Under the umbrella of the European Union and providing that all independent states have proper and compatible legal, financial and security laws, then Harvie believes that greater levels of independence for regional states, Cataluña in Spain for example and even the Balearics, are the way forward. He believes that more powerful autonomous governments working together and with their fellow European neighbors can provide more for their regions than central government rule. “I would like to see regional governments and independent states as part of a triangle, working directly with the European Union and the national capitals,” he explained. “In this day and age of high speed land and tele communications, Europe is much more bound together and we should be embracing these advances,” he said.

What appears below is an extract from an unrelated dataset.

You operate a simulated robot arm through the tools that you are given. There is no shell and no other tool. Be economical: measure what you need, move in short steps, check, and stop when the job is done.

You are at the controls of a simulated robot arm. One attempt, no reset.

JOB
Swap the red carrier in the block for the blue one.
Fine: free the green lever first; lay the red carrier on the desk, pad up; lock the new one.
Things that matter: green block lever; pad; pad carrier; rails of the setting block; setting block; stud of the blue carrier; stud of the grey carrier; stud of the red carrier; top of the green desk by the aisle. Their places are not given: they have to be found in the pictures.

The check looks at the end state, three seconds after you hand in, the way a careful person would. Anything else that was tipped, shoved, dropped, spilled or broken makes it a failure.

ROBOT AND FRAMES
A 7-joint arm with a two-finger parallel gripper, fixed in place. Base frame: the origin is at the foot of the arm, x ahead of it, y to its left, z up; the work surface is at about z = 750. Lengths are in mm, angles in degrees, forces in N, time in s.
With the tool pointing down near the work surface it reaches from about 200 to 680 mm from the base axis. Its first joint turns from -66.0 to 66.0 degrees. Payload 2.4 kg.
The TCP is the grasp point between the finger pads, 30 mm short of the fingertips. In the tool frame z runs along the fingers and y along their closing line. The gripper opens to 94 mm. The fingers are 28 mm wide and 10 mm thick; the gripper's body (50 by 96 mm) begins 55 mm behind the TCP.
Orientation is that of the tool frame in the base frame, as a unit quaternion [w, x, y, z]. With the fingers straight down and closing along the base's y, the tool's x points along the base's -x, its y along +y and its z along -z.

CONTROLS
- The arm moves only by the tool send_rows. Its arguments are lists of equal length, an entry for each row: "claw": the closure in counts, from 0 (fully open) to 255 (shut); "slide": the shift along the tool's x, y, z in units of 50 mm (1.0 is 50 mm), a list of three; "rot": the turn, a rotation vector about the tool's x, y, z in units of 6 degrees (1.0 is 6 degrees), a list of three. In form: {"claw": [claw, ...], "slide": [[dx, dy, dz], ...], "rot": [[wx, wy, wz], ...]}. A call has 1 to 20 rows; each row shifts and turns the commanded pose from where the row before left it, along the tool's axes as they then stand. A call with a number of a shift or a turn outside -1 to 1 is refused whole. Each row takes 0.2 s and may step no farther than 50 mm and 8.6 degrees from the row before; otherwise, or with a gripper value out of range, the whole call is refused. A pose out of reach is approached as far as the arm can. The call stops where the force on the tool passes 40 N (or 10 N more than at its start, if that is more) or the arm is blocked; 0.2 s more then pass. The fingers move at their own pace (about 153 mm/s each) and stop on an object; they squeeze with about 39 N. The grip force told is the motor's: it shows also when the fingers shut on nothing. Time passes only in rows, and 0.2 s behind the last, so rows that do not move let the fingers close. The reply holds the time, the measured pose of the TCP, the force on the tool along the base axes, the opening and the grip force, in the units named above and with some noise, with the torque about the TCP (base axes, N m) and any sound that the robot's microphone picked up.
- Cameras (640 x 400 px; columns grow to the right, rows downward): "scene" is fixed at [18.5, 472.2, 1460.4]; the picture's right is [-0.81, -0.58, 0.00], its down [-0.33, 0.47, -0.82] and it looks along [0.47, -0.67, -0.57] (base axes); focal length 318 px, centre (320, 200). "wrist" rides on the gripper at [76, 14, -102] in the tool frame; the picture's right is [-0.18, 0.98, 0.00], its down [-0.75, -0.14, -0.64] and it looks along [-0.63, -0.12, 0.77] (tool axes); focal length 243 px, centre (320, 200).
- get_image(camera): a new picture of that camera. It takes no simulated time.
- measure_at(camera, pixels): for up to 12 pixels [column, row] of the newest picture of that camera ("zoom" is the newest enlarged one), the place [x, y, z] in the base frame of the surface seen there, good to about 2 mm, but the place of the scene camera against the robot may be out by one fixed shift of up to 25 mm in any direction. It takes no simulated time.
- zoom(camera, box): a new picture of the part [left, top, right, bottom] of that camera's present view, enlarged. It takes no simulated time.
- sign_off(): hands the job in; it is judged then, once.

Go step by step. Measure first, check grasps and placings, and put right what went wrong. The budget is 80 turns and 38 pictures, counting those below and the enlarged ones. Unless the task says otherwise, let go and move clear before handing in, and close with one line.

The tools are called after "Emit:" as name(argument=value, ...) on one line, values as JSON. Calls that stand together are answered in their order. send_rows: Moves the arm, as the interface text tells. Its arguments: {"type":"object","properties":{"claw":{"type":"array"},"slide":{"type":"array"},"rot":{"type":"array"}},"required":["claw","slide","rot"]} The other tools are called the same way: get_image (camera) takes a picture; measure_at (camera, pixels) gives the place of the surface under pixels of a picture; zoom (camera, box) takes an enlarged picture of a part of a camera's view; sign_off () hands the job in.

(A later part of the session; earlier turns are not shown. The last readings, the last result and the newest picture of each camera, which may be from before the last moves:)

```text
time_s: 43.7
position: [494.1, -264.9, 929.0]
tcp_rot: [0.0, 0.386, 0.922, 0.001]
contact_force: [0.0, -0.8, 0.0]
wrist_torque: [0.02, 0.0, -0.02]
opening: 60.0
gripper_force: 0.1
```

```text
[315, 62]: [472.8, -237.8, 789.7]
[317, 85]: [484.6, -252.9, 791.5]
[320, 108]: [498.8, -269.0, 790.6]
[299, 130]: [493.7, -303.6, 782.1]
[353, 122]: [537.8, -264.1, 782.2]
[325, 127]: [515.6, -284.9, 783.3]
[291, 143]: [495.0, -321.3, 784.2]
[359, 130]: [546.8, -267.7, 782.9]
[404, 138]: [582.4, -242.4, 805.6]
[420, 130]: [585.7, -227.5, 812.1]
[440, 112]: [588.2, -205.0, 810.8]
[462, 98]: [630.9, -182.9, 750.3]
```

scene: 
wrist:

The latest sounding put support for independence at 40 percent and devolution 44 percent and Harvie is convinced that the support will grow as the referendum nears and the Scottish government makes its intentions clear. “I think Salmond is one of the most forward thinking and brilliant politicians in Britain and we are giving our future, our economy, our environment and our nation serious consideration as we continue down the road to independence which will also mean Scottish MP's in Westminster will then have to decide which side of the border they wish to sit on,” Professor Harvie explained yesterday.

A terrible thought for Gordon Brown.
David Cameron in power and no welcome party eagerly waiting his return on Hadrian's Wall.